As a woman who has “homosexual urges” (lol!) but has chosen freely to probably not have sex with a woman ever again I would die without my female friends and female connections, because for me same sex attraction isn’t just about sex or even just about sexuality. I would wither on the vine without female friends.

There are some really really disturbing sad testimonies on this web site that just make me want to cry, one woman is talking about how she had feelings for women but had a boy friend as well who sounds like an overcontrolling fuck wit but the fact he doesn’t seem to respect her boundaries doesn’t register with her at all

I tried to end it with him several times but he just persuaded me to carry on. I fell head over heels for my next door neighbour in halls (Jemma) … This time I really was smitten and I wrote about her in my journal. Mark found my journal and read it

Then this

My life nearly derailed in 1991 when I was 23. I met a gay Christian woman called Cath and very soon became attracted to her and the feelings were mutual. …When she kissed me I didn’t resist but it didn’t go further than that. I had such a mixture of emotions. I felt I’d come home, that I was right about my original attraction, and that this was what I had longed for. However I also knew this wasn’t what the Lord wanted for me.
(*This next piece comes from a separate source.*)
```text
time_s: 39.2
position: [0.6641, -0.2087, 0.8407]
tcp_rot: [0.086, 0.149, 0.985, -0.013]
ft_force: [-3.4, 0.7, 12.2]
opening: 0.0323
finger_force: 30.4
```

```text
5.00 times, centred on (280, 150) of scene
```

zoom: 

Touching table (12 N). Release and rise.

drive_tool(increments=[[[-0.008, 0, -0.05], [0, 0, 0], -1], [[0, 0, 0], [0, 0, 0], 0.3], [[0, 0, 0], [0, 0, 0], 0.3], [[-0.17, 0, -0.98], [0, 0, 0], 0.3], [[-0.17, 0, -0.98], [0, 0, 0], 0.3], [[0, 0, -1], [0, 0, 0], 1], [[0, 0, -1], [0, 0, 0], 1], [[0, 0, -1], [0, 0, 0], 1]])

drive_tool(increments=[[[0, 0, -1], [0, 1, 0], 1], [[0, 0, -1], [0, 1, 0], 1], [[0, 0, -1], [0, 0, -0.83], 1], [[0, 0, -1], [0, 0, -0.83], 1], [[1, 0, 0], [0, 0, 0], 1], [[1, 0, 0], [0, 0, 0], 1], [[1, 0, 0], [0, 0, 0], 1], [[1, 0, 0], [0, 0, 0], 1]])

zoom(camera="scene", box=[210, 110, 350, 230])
I’d saddened Him and I knew I could never enter a physical gay relationship, or an emotionally dependent one without offending Him.

Its so so sad that two people who loved each other deeply couldn’t be together, that she’d been told what god wanted for her, that this type of Christianity doesn’t take into account the cultural specificity or the translation errors of the scriptures. Or the fact that the bible is not in fact inerrant and that Paul (who wrote most of the passages that are used to prohibit homosexuality) was a rabid fundie with appalling gender politics.

The same woman did eventually get married to a man

James sometimes asks me if ‘I’m OK’ with my female friends and I try to tell him if they’re ’safe’ or not. God has blessed me with a circle of ’safe’ friends but I do worry what will happen if I meet someone I become attracted to.

Seriously if my partner policed weather I was attracted to any of my female friends I would flip my shit, If i want to tell him who I’m attracted to I will, if I don’t I wont, and he doesnt care any way, one of my friends who I am attracted to and who is attracted to me, when she comes to stay with me we sleep in the same bed, and he doesn’t bat an eyelid because he trusts me (my relationship is consciously monogamous) that just seems to buy into the whole “people who aren’t straight have to have no control over their sexuality” thing

Another woman writes of her “healing”

But I ran into difficulties. My childhood years had been traumatic with violent male figures and no male/female happy family life. All of my 20’s were spent in the gay scene. My ability to relate to family life, men, how to dress appropriately, was poor

Lots of the testimonies and articles insinuate that women have lesbian feelings because of abuse, if that were true wouldn’t there be way more lesbians in the world? and what does “dressing appropriately” mean?

And this one from a mother who thinks shes doing all the right things but is failing miserably

He told us how much he loved his friend, which was really hard for us to hear…My heart went out to him and we both affirmed our love for him. But we also made it very clear that we could not condone his choice of lifestyle. At one point I said the day would come when we would feel able to meet his friend. I asked Michael just one thing – if they stayed under our roof that out of respect for his Dad and me they would refrain from any homosexual activities.

This really sounds like my parents immediate response to me coming out, like “we love you but we have to point out how sin full you are being” and calling his partner his “friend” and pressing how they were such martyrs because they would be working so hard to get to a point where they could meet his partner (actauly after the initial coming out my parents didn’t contact me for 18 months but that’s a whole nother story)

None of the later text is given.